## Records shown
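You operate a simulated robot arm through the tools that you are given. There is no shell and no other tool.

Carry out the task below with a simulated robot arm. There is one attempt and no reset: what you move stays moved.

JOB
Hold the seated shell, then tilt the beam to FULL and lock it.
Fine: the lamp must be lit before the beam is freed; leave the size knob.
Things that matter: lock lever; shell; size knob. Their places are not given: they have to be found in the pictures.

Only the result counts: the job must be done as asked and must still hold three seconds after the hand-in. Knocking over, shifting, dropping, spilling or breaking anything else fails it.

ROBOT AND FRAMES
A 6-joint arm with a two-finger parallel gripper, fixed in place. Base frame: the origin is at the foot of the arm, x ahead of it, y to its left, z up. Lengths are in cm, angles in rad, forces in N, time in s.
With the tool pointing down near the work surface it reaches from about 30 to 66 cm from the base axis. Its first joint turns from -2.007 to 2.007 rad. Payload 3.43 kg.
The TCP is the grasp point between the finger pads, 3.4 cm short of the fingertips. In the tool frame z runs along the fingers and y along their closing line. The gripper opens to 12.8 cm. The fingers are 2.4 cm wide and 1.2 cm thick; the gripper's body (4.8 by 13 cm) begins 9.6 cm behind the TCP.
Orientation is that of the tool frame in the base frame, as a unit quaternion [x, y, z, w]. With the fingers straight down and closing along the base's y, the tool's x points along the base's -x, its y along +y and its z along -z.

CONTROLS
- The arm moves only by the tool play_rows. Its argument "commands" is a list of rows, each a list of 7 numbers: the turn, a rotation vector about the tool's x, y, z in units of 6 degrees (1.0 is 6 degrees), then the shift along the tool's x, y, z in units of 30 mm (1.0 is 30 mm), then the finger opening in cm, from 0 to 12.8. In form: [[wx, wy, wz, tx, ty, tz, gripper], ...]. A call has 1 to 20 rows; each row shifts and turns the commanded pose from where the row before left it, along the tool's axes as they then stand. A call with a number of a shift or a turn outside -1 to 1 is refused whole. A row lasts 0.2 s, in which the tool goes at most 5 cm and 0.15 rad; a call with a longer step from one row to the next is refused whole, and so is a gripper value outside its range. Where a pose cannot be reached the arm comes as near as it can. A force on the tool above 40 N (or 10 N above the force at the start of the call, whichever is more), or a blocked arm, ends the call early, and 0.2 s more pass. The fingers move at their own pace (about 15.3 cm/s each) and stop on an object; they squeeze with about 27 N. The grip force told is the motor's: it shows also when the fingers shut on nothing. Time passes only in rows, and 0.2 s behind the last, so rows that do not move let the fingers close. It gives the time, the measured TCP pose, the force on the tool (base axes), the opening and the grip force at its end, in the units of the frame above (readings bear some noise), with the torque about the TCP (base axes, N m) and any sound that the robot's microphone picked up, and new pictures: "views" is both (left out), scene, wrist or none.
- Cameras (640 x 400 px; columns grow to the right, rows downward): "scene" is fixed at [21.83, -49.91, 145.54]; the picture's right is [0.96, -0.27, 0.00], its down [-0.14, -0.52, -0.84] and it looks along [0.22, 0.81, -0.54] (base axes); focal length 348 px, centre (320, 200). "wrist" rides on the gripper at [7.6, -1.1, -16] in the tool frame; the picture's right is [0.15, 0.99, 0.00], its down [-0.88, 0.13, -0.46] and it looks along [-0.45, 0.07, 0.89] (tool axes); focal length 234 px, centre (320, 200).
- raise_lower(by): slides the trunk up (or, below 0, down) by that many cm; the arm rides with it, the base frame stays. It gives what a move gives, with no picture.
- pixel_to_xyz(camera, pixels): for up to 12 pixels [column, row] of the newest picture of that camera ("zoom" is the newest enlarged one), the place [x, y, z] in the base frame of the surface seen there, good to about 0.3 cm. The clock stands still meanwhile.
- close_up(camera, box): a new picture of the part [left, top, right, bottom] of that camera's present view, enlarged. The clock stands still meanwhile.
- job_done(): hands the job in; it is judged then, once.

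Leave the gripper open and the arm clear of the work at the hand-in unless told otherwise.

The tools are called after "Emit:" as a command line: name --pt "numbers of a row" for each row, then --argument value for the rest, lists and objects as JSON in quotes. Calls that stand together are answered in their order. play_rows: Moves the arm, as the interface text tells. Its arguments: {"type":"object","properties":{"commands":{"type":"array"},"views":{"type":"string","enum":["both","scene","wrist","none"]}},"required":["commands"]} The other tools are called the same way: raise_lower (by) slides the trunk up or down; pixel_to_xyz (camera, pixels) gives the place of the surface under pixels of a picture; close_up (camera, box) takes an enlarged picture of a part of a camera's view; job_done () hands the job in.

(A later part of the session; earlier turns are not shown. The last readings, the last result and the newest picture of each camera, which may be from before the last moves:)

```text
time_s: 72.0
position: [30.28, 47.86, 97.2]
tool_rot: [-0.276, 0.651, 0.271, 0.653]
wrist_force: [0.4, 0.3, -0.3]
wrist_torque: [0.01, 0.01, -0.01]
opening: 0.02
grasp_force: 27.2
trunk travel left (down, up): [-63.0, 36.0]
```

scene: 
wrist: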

==

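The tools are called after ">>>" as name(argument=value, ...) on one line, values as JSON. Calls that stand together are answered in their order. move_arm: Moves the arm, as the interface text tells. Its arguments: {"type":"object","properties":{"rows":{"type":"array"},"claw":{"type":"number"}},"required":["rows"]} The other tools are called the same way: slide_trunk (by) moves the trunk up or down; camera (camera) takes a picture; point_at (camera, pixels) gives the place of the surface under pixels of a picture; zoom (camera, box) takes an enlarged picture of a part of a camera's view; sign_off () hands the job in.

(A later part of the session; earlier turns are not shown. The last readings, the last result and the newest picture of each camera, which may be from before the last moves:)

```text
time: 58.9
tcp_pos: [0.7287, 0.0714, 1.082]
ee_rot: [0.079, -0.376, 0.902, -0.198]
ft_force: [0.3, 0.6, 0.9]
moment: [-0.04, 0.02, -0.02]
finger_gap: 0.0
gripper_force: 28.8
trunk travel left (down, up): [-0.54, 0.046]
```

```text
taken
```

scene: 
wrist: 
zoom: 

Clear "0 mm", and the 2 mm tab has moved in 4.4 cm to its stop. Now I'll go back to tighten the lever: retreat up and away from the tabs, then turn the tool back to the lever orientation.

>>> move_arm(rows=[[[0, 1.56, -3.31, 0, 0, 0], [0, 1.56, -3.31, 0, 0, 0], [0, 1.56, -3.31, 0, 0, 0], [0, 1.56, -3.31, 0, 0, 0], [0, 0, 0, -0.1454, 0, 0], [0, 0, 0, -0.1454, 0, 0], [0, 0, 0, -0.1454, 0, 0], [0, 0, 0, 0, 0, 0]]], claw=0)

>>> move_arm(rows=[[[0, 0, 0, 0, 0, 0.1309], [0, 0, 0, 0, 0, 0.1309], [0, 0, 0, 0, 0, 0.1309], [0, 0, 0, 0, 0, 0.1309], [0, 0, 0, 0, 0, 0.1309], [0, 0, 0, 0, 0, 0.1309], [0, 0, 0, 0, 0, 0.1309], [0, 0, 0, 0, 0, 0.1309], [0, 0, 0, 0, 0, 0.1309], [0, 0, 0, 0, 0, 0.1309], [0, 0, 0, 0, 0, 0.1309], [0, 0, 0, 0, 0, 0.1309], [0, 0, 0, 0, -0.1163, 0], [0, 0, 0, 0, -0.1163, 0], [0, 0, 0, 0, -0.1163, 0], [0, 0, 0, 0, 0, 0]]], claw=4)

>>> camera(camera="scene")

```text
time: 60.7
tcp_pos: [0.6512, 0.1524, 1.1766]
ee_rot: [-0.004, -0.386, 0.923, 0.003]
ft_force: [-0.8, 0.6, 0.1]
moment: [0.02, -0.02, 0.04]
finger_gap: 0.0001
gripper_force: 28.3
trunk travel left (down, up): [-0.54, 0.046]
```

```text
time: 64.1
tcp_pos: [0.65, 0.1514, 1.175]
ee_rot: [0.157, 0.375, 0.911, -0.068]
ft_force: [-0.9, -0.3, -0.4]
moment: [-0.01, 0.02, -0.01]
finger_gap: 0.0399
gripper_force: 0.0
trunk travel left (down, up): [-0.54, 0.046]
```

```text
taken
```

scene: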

## Article
• U.S. Sens. Alex Padilla (D-California), Chris Murphy (D-Connecticut), and Peter Welch (D-Vermont) led senators in calling on the Biden administration to finalize the proposed mental health parity rule released in 2023, according to a June 6 statement from Padilla’s office. The senators emphasized that these rules will hold insurers accountable and ensure they follow the law to cover mental health and substance use disorders the same way that they cover physical health. They highlighted the severe mental health crisis in the United States, especially among children. More than two-thirds of the 1 in 5 Americans who experience a mental health condition in any year do not receive treatment. In the last 12 months, nearly 110,000 Americans died of drug overdoses and nearly 50,000 Americans died by suicide. “Insurance companies are still preventing patients from getting access to mental health and substance use disorder care,” the senators wrote in a letter to the Biden administration. “These deliberate practices include low reimbursement rates that keep providers from joining insurance networks and discourage new providers from entering the field, failure to contract with available providers, and managed care practices that delay critical care to patients or deny it altogether.”

## Given instruction
Your answer is an exact copy of the article.

## Exercise answer
• U.S. Sens. Alex Padilla (D-California), Chris Murphy (D-Connecticut), and Peter Welch (D-Vermont) led senators in calling on the Biden administration to finalize the proposed mental health parity rule released in 2023, according to a June 6 statement from Padilla’s office. The senators emphasized that these rules will hold insurers accountable and ensure they follow the law to cover mental health and substance use disorders the same way that they cover physical health. They highlighted the severe mental health crisis in the United States, especially among children. More than two-thirds of the 1 in 5 Americans who experience a mental health condition in any year do not receive treatment. In the last 12 months, nearly 110,000 Americans died of drug overdoses and nearly 50,000 Americans died by suicide. “Insurance companies are still preventing patients from getting access to mental health and substance use disorder care,” the senators wrote in a letter to the Biden administration. “These deliberate practices include low reimbursement rates that keep providers from joining insurance networks and discourage new providers from entering the field, failure to contract with available providers, and managed care practices that delay critical care to patients or deny it altogether.”